Although California had the largest number of certified organic farms in the United States—3,012 in 2019, according to a survey of certified organic U.S. farms and ranches—this is not the reality in Fresno County, where most farms still rely on restricted harmful materials as the main method for pest control. For at least a decade, Fresno has reigned supreme, as the No. 1 pesticide user in the entire state.
Has this heavy use of pesticides had any impact on the residents of communities such as Raisin City, Caruthers, Cantua Creek, Orange Cove and many more where residents’ homes are a dozen feet away from treated fields?
To shed light on this important issue, two community groups, the Central California Environmental Justice Network (CCEJN) and Californians for Pesticide Reform (CPR), have partnered with a team of researchers at UC Davis to conduct a study that will try to measure pesticide exposures for people living near agricultural fields in three counties in the Central Valley.

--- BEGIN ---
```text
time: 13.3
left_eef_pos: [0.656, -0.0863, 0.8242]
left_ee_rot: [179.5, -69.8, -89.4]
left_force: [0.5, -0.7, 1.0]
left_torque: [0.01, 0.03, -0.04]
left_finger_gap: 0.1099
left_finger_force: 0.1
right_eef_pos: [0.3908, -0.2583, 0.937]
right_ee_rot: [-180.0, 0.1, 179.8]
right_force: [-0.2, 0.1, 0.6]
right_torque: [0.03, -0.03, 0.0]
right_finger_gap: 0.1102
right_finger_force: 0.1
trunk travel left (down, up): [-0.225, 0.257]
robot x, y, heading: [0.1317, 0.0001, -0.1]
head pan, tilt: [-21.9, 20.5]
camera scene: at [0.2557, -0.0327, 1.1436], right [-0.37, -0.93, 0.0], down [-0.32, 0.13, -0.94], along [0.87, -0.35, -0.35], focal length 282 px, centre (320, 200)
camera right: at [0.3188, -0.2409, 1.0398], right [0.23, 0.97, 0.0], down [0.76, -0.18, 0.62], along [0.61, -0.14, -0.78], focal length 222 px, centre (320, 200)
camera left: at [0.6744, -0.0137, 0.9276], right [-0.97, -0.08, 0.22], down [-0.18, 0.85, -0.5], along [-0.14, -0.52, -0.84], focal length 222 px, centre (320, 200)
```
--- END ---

Adults who live in selected communities in Fresno, Tulare and Kern counties participate in this study by wearing a small air sampling device during the day, three different days throughout the pesticide application season. Participants also provide a urine sample.
This is not the first study of its kind, but what makes this study unique are two things. One is that the California Air Resources Board funded this study as part of the AB 617 community grants, recognizing the importance of understanding exposure and of engaging impacted communities in studying their own environment. And two, that industry reacted to the public announcement of the study with such alarm.
In response to promotion of the study and a request for participants on social media, the Western Agricultural Processors Association (WAPA) issued an advisory warning their members that “paid activists” would be entering treated fields attempting to prove exposure, calling the study methods “unproven and unapproved” and falsely accusing the CCEJN of deploying air sensors for the past seven years that have led to thousands of dollars in fines against polluters.
The “urgent advisory” advised its members to call the sheriff to report “any unauthorized persons near a field.” The advisory was amplified in three ag publications: Agri-pulse, Ag Net West and California Agriculture News.
California Agriculture News included the following warning, which we view as an explicit threat to participants conducting air sampling in their own backyards: “Should you see anyone in or around the edge of your field or orchard, we urge you to immediately contact the County Sheriff’s office and the county ag commissioner. We have already warned the Sheriff and the Ag Commissioner of this potential threat.”
Industry also used its influence to complain to the Department of Pesticide Regulation (DPR), demanding to know why they were allowing the study.
The propaganda tactics used by the WAPA to discredit the study, defame the organizations involved and intimidate potential participants make one wonder: Why are they so afraid? What will this study reveal?
We will have to wait to find out. Participants in Fresno County just finished collecting their first set of samples, and a second collection is scheduled for the spring of 2022.
In the meantime, as advocacy organizations committed to promote policies and practices that protect people from pesticides, we will continue to affirm the right of people to study the air they breathe without permission, interference or intimidation from Big Ag.